_Objective_
Show all lines holding the string "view".

::: Collected material :::

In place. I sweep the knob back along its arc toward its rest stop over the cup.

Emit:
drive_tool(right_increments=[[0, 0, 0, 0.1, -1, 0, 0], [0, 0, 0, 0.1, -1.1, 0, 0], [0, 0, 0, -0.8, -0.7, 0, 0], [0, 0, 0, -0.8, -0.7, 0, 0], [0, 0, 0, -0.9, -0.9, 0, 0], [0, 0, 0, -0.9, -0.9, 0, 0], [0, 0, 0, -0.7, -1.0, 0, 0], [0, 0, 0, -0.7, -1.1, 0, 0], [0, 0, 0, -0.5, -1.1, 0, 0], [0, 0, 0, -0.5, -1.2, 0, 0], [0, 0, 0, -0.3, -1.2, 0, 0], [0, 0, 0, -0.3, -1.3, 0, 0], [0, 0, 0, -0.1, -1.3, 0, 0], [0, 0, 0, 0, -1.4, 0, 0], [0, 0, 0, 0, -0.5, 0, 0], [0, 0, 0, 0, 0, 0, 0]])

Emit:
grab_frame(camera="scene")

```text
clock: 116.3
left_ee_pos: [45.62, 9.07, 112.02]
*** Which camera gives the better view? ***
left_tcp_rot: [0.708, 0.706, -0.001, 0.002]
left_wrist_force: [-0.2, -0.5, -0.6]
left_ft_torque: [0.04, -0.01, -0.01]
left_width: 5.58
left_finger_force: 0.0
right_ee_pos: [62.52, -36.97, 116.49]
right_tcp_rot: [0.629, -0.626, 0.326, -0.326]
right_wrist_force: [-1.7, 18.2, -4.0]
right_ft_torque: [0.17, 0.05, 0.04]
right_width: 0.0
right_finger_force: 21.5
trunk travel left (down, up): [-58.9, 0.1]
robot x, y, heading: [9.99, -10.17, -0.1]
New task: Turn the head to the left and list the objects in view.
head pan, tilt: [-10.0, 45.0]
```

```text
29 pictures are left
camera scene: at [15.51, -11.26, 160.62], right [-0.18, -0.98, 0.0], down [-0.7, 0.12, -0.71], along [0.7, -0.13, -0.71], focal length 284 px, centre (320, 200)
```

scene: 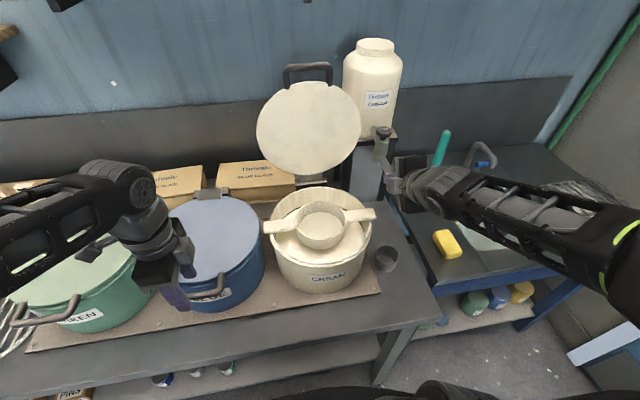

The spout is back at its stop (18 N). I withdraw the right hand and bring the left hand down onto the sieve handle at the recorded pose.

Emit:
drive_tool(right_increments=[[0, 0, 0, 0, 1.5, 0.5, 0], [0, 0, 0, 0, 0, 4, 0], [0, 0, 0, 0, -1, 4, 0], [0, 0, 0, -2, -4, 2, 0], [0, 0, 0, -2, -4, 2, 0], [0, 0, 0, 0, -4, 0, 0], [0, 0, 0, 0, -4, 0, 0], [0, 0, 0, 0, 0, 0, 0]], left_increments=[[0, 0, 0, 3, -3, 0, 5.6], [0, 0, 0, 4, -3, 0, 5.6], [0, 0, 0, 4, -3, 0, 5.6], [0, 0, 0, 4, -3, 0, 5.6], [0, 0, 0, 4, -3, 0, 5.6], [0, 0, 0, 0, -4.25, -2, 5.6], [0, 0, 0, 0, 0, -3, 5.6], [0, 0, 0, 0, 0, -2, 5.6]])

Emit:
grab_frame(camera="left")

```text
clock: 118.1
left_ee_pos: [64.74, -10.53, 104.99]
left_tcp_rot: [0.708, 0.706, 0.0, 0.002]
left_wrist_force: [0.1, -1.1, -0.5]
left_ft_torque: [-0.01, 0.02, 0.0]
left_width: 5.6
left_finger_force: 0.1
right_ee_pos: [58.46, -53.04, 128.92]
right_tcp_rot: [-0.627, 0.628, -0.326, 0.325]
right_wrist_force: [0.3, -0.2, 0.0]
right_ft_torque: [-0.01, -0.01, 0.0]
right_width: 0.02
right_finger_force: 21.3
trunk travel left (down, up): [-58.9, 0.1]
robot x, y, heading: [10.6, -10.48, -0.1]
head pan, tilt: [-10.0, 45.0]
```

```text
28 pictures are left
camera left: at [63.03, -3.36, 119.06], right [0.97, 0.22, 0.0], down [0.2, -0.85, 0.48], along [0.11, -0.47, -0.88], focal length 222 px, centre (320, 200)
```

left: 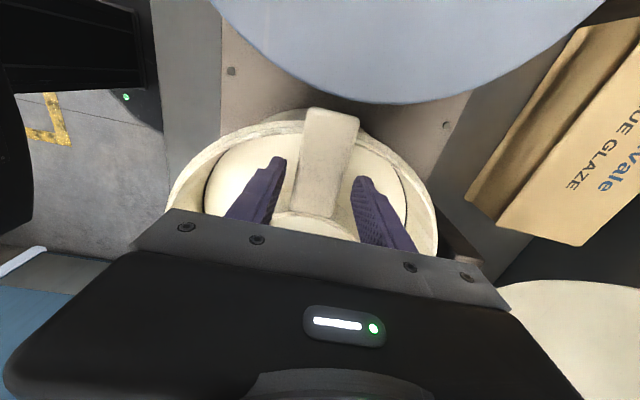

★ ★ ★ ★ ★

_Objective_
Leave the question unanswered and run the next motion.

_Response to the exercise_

:::

_Response to the exercise_
*** Which camera gives the better view? ***
New task: Turn the head to the left and list the objects in view.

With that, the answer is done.